Simplify the numerator:
\( (\text{kg}\,\text{m}^{-1}\,\text{s}^{-2}) \times \text{m} = \text{kg}\,\text{s}^{-2} \)

Simplify the denominator:
\( (\text{m}\,\text{s}^{-1}) \times (\text{kg}\,\text{m}^{-3}) = \text{kg}\,\text{m}^{-2}\,\text{s}^{-1} \)

Divide the numerator by the denominator:
\( [X] = \frac{\text{kg}\,\text{s}^{-2}}{\text{kg}\,\text{m}^{-2}\,\text{s}^{-1}} = \text{m}^2\,\text{s}^{-1} \)

1 mark for the correct option A.
Method: [1 mark] for converting all variables into their respective SI base units, and [1 mark] for correctly algebraically simplifying the ratio to find the base units of X.

The horizontal component of the velocity is constant:
\( v_x = u \)

The time of flight \( t \) is related to the horizontal distance \( d \) by:
\( t = \frac{d}{u} \)

The vertical component of the velocity when hitting the ground is:
\( v_y = gt = \frac{gd}{u} \)

The final speed \( v \) is the magnitude of the resultant velocity vector:
\( v = \sqrt{v_x^2 + v_y^2} = \sqrt{u^2 + \left(\frac{gd}{u}\right)^2} = \sqrt{u^2 + \frac{g^2 d^2}{u^2}} \)

1 mark for the correct option B.
Method: [1 mark] for finding the time of flight in terms of d and u, finding the vertical velocity component, and applying Pythagoras' theorem to determine the speed.

The total weight of the plank is:
\( W = m g = 25 \times 9.81 = 245.25\text{ N} \)

Since the plank is in vertical equilibrium, the sum of the upward tensions equals the downward weight:
\( T_A + T_B = W \)
\( 100 + T_B = 245.25 \implies T_B = 145.25\text{ N} \)

Let \( x \) be the distance of the centre of gravity from end A. Taking moments about end A:
\( W \times x = T_B \times L \)
\( 245.25 \times x = 145.25 \times 4.0 \)
\( x = \frac{581}{245.25} \approx 2.37\text{ m} \)

To two significant figures, this is 2.4 m.

1 mark for the correct option C.
Method: [1 mark] for finding the tension in rope B using translational equilibrium, then setting up a correct moment equation about point A to solve for the distance of the centre of gravity.

The extension \( x \) of a wire is given by:
\( x = \frac{F L}{A E} = \frac{4 F L}{\pi d^2 E} \)

Since the wires are connected in series, the tensile force \( F \) in both wires is identical.

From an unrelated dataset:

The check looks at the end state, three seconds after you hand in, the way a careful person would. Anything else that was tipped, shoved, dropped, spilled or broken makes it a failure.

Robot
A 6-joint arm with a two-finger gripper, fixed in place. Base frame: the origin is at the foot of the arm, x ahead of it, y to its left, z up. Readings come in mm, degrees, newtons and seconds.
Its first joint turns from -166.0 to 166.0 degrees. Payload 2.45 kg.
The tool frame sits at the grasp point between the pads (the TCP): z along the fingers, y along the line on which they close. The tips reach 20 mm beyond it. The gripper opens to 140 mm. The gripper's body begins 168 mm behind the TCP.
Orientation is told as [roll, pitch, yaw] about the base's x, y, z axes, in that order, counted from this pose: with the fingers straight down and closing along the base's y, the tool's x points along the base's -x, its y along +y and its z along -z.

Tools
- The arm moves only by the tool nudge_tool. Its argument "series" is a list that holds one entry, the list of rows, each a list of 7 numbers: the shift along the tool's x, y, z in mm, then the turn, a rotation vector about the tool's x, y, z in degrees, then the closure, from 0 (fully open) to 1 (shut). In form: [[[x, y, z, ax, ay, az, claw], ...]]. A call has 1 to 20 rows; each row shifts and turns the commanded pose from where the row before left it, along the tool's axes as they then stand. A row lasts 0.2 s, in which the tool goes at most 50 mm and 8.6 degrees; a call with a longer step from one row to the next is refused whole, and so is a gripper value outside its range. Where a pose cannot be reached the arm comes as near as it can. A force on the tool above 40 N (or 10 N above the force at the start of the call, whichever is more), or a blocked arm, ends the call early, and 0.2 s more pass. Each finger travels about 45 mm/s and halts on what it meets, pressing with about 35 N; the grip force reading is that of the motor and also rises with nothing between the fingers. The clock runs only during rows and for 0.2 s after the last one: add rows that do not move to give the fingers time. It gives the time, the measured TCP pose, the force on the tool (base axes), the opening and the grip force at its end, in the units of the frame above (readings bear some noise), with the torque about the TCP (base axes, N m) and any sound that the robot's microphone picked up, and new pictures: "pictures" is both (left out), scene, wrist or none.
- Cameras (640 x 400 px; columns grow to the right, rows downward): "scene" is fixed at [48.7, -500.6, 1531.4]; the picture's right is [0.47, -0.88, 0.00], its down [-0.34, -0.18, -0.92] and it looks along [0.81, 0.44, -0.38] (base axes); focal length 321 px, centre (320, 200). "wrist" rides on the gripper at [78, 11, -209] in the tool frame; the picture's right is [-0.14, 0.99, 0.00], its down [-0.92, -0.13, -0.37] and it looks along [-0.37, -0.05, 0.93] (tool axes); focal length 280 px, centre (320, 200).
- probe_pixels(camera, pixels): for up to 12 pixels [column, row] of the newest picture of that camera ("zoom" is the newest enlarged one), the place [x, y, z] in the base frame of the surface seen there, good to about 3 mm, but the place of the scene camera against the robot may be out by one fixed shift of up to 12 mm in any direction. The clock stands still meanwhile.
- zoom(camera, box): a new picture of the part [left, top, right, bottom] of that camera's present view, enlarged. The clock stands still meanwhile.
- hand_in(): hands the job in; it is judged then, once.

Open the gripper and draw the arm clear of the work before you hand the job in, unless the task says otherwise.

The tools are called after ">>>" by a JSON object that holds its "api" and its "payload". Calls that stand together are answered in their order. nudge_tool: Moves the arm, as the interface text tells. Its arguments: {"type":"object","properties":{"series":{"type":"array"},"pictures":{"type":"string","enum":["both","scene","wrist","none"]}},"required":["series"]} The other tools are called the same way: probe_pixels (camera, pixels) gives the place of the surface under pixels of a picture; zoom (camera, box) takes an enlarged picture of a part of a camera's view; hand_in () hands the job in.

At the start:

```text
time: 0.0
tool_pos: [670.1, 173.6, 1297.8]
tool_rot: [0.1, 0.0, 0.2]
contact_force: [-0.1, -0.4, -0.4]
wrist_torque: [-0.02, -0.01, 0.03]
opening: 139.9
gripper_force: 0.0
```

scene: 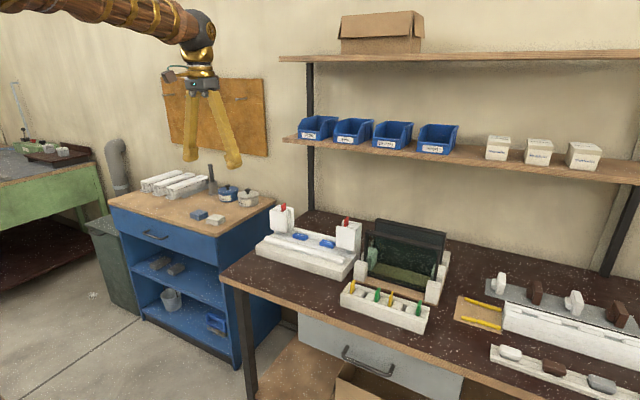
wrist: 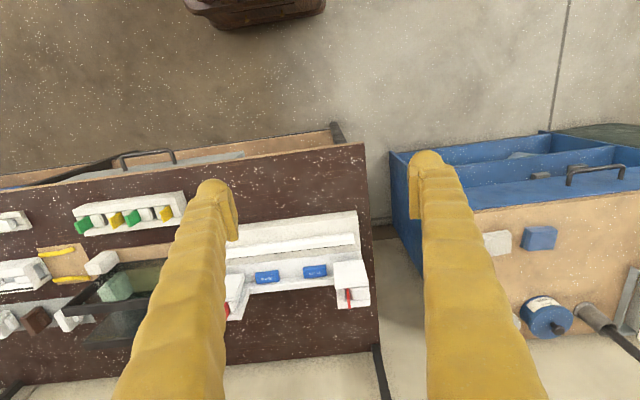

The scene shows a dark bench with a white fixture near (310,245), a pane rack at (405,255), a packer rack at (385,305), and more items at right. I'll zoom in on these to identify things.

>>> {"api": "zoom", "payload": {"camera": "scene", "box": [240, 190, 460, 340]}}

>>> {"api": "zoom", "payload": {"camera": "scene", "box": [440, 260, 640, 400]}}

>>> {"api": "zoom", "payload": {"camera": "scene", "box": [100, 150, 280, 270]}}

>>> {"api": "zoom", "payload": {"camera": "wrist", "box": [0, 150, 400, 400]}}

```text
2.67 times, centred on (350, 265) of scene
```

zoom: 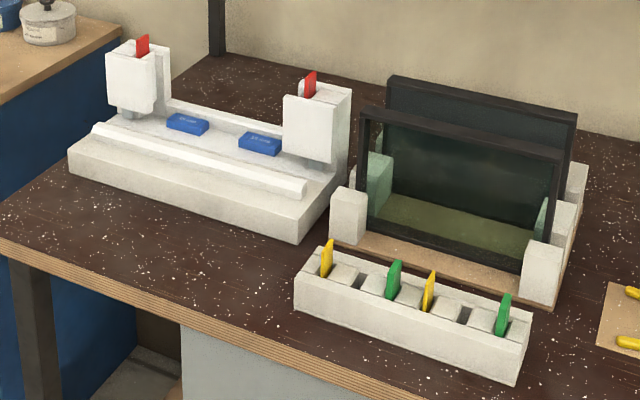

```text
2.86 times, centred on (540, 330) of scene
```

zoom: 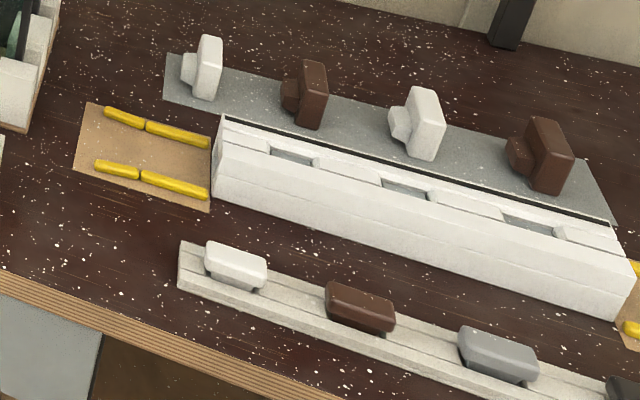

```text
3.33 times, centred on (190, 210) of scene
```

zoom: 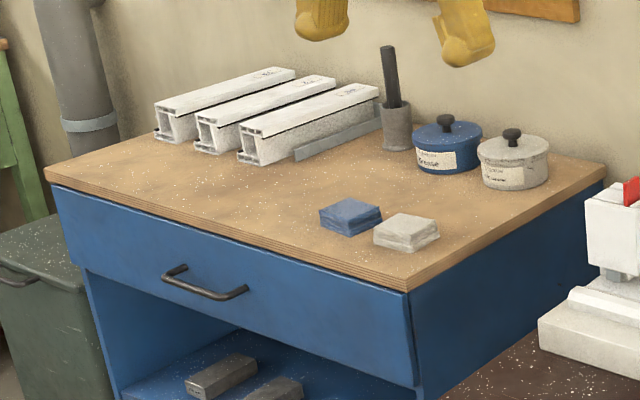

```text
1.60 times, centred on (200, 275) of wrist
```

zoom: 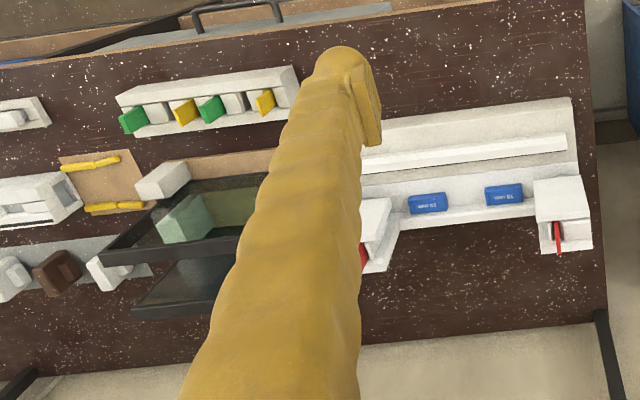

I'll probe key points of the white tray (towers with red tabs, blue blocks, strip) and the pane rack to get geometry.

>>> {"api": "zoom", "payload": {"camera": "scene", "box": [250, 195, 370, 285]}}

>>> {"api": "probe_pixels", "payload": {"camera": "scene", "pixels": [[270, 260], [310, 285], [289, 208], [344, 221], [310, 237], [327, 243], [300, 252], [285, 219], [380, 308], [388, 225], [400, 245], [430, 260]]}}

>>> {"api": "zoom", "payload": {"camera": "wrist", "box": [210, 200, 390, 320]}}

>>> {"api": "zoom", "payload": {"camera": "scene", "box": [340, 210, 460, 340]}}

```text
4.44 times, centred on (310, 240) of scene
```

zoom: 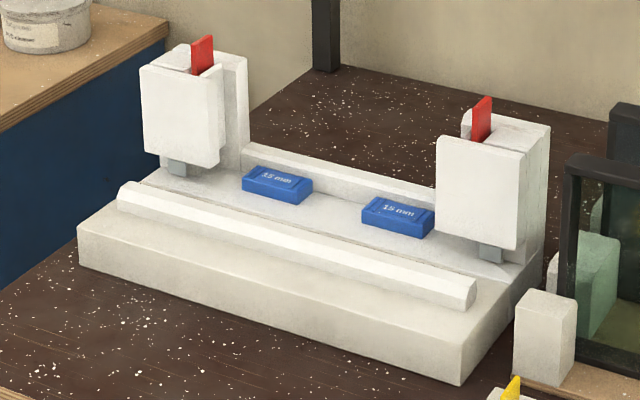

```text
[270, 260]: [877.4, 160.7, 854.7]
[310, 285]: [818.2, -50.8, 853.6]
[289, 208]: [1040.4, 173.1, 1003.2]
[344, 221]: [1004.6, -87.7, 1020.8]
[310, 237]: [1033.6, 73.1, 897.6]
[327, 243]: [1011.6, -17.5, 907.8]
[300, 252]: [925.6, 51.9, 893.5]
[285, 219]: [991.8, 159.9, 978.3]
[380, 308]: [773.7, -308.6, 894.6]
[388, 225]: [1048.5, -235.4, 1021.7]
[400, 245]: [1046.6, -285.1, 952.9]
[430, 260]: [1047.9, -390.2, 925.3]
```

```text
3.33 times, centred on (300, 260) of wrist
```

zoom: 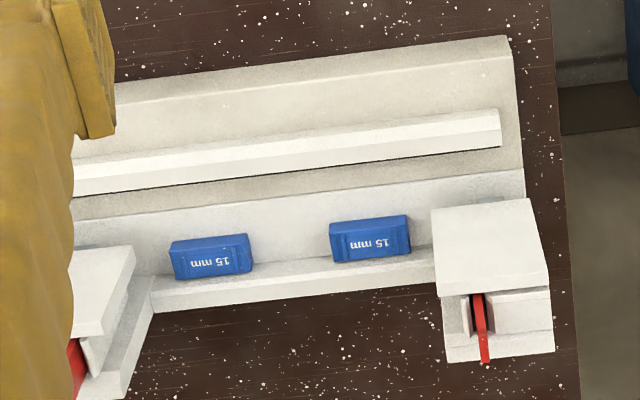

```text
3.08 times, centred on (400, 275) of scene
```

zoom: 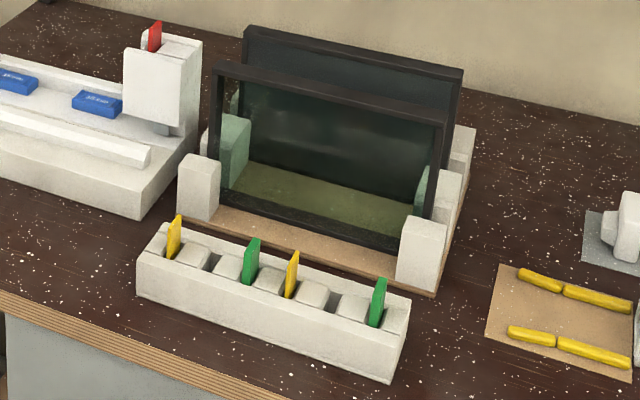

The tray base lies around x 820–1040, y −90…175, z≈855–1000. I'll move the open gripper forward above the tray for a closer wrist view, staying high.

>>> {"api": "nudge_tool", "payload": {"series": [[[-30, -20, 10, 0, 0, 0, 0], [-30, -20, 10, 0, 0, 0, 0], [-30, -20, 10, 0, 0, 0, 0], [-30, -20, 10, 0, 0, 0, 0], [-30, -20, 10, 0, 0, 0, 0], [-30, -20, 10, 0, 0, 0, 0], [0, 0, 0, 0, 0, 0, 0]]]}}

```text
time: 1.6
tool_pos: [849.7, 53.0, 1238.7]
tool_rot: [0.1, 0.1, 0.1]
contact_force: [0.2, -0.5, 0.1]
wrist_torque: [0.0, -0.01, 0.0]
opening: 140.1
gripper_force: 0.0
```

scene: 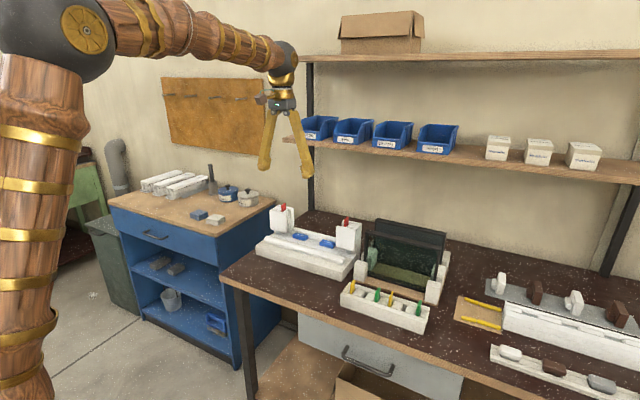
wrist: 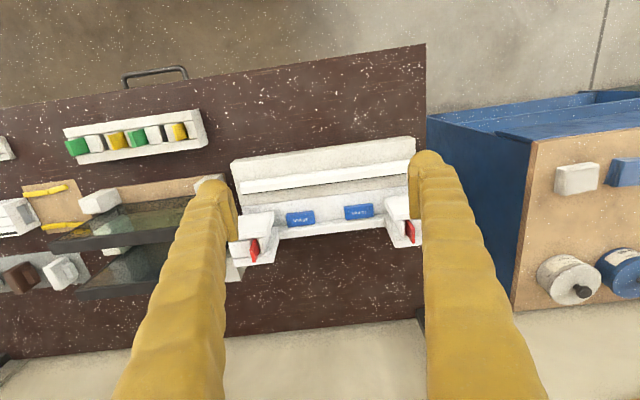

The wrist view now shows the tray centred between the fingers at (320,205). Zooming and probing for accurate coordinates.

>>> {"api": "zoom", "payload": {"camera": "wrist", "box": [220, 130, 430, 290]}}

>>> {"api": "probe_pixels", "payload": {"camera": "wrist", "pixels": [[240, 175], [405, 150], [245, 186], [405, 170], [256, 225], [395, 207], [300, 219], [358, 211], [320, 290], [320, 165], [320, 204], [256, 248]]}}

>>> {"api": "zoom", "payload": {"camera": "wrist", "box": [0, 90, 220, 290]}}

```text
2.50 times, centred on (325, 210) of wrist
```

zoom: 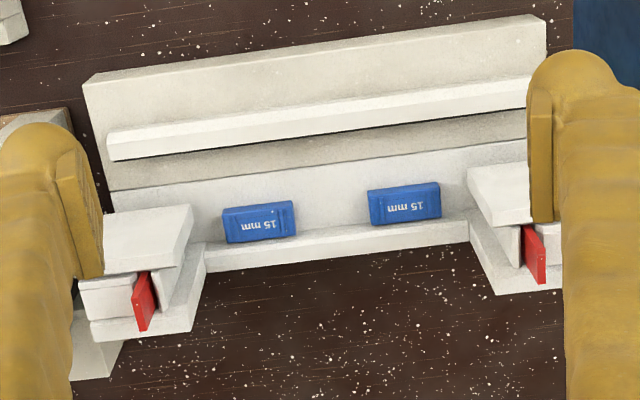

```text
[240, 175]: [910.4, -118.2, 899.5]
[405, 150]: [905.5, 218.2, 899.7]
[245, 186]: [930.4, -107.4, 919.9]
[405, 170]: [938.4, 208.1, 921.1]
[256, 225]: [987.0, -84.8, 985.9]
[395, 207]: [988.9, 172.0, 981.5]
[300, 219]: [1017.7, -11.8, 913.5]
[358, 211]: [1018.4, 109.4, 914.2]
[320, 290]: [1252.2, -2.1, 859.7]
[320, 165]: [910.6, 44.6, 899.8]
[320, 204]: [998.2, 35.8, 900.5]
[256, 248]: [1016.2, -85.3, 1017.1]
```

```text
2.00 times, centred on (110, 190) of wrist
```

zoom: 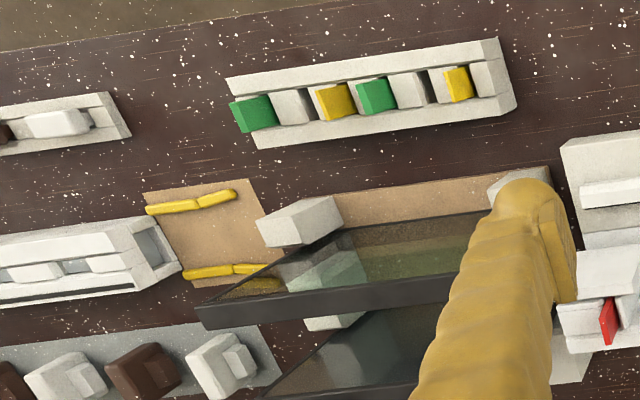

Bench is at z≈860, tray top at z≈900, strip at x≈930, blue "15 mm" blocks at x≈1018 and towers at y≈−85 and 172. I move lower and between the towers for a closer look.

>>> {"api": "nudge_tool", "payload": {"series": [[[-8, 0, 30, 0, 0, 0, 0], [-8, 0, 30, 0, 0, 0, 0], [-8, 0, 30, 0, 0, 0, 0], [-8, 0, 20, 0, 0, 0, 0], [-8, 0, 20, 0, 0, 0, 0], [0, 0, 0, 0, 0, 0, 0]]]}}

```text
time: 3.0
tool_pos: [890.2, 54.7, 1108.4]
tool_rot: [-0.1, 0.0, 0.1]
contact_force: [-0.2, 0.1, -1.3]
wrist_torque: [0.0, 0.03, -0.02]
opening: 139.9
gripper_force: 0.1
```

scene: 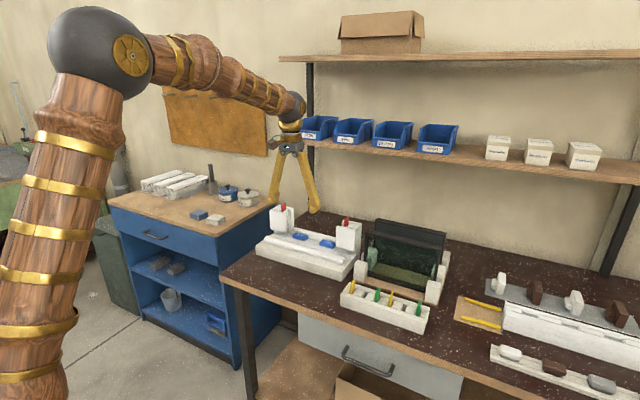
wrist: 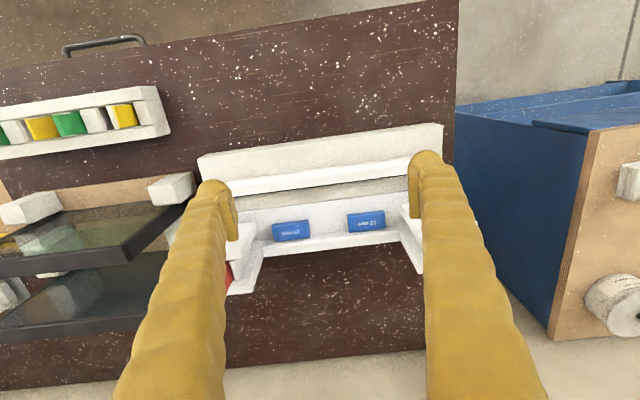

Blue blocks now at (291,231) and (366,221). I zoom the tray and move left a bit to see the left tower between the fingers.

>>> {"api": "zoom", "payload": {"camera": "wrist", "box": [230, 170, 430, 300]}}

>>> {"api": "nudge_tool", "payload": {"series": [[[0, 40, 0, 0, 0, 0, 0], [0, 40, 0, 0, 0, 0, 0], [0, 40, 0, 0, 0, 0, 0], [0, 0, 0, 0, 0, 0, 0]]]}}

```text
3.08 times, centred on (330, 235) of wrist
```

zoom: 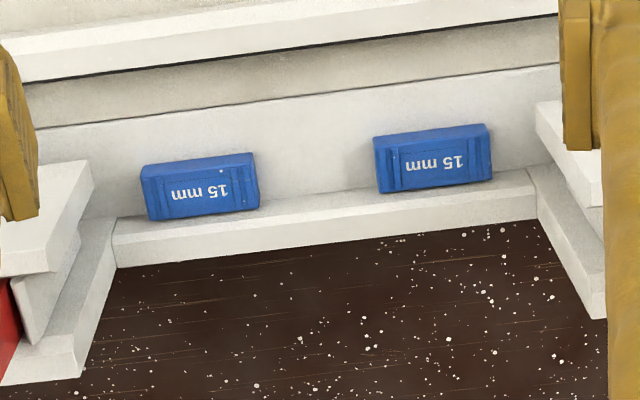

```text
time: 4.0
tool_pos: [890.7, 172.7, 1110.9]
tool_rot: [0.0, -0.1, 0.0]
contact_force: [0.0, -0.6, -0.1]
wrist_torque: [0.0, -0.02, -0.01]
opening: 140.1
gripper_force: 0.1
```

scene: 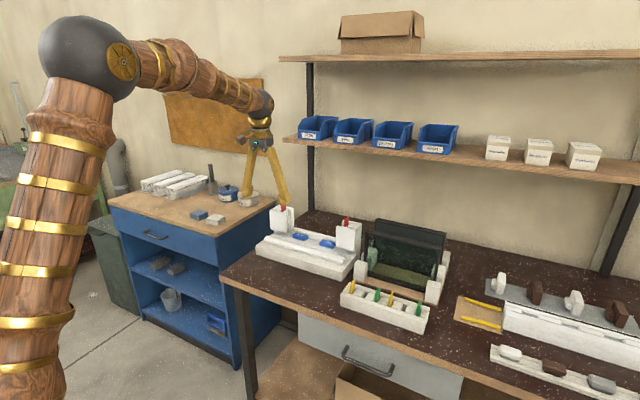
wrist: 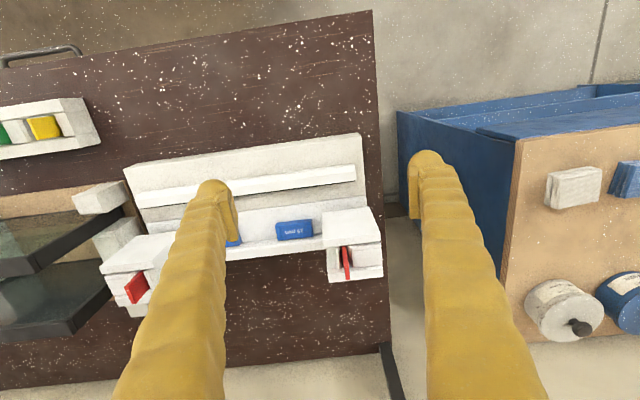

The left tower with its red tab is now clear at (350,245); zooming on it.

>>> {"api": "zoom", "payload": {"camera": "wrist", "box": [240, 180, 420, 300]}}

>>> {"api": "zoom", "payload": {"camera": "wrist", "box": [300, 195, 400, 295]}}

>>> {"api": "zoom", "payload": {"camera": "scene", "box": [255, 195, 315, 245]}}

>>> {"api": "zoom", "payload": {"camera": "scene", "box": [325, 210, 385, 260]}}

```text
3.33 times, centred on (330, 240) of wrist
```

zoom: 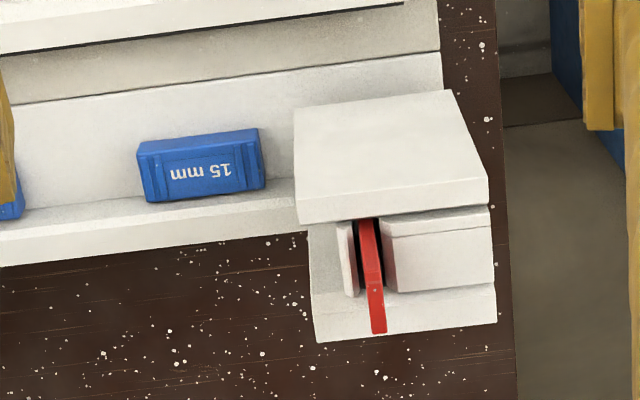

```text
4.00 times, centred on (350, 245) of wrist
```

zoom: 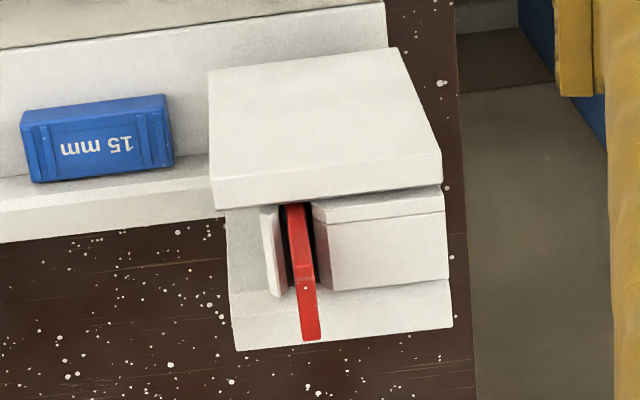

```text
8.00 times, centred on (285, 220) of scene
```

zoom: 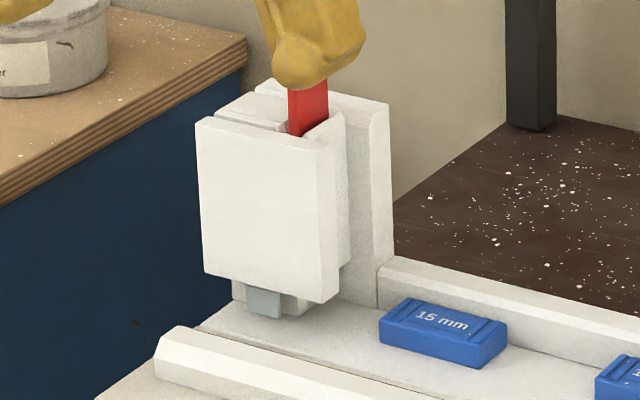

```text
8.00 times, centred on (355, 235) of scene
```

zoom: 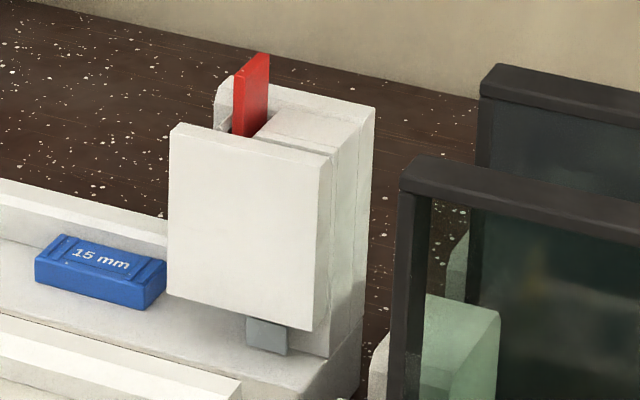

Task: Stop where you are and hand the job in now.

Thus, the extension is proportional to:
\( x \propto \frac{L}{d^2 E} \)

We compare the steel and brass wires:
\( \frac{x_{\text{steel}}}{x_{\text{brass}}} = \left(\frac{L_{\text{steel}}}{L_{\text{brass}}}\right) \times \left(\frac{d_{\text{brass}}}{d_{\text{steel}}}\right)^2 \times \left(\frac{E_{\text{brass}}}{E_{\text{steel}}}\right) \)

Given:
- \( \frac{L_{\text{steel}}}{L_{\text{brass}}} = 2 \)
- \( \frac{d_{\text{brass}}}{d_{\text{steel}}} = 2 \)
- \( \frac{E_{\text{brass}}}{E_{\text{steel}}} = \frac{1.0 \times 10^{11}}{2.0 \times 10^{11}} = 0.5 \)

Substitute these values:
\( \frac{x_{\text{steel}}}{x_{\text{brass}}} = 2 \times 2^2 \times 0.5 = 2 \times 4 \times 0.5 = 4.0 \)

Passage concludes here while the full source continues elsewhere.